Respiratory Disease in NZ4
Respiratory problems in NZ will be exacerbated by higher levels of particulates in the air, a result of climate change. Asthma and Respiratory Foundation of NZ

Hotter days also have a raft of flow-on effects.

University of Canterbury Geology lecturer, Matthew Hughes, said we can ultimately expect to see an increase in heat-related deaths and illnesses.

Days exceeding 25 degrees are expected to rise in frequency.

This “means people can be directly impacted by heat stroke and other things that mainly impact older, sick and other vulnerable people,” said Hughes.


Tracking the National Temperature Average

Findings from the report also showed that increased heat can be associated with “aggressive behavior, violence, and even suicide”.

Temperatures above 20 degrees are also synonymous with an increase in hospital patients suffering from mental health or psychiatric conditions.

They’re up to three times more at risk than Kiwi’s without any form of mental illness, according to the Royal Society report.

New Zealand's Warmest & Coldest Regions

Hover over the regions in red or blue to see the highest and lowest temperatures experienced by New Zealand in the last 17 years.

If you're an asthmatic living in Central Otago you could be in trouble. 

When I discussed these findings with Hughes, he agreed the outlook is bleak but said there is definitely room for optimism.

“It’s really good that people try to do things individually, if only because it is positive for their own health. Doing more biking and that is obviously good for your health.
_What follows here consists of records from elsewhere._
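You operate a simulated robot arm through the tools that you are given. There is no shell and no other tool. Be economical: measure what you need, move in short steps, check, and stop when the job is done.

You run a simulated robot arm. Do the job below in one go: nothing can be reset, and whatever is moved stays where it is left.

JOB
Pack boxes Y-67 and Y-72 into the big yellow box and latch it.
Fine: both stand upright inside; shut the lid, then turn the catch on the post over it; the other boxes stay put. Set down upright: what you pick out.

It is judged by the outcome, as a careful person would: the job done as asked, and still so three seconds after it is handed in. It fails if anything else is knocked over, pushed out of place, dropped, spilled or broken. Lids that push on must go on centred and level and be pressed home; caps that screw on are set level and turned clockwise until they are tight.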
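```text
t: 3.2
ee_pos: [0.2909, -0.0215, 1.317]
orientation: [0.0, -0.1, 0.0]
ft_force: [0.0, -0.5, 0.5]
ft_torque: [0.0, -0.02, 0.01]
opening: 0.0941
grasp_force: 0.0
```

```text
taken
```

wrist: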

And the more fossil-fuel burning cars and trucks that we can get off the road, the healthier communities will be,” said Hughes.

However, he did admit that for there to be a real change in the way things operate, governments need to take some serious responsibility.

“Our entire civilization at the moment depends upon burning fossil fuels,” Hughes said.

He was hopeful with the recent change in government and the introduction of a climate change commission, our output of greenhouse gas can be more efficiently managed and ultimately reduced.

Hughes urged people to embrace the issue, rather than turn their back on it.

“What we do now is going to impact the earth for many thousands of years and I believe we have a burden of responsibility to protect it for all the unborn generations and leave them a legacy of a beautiful planet.”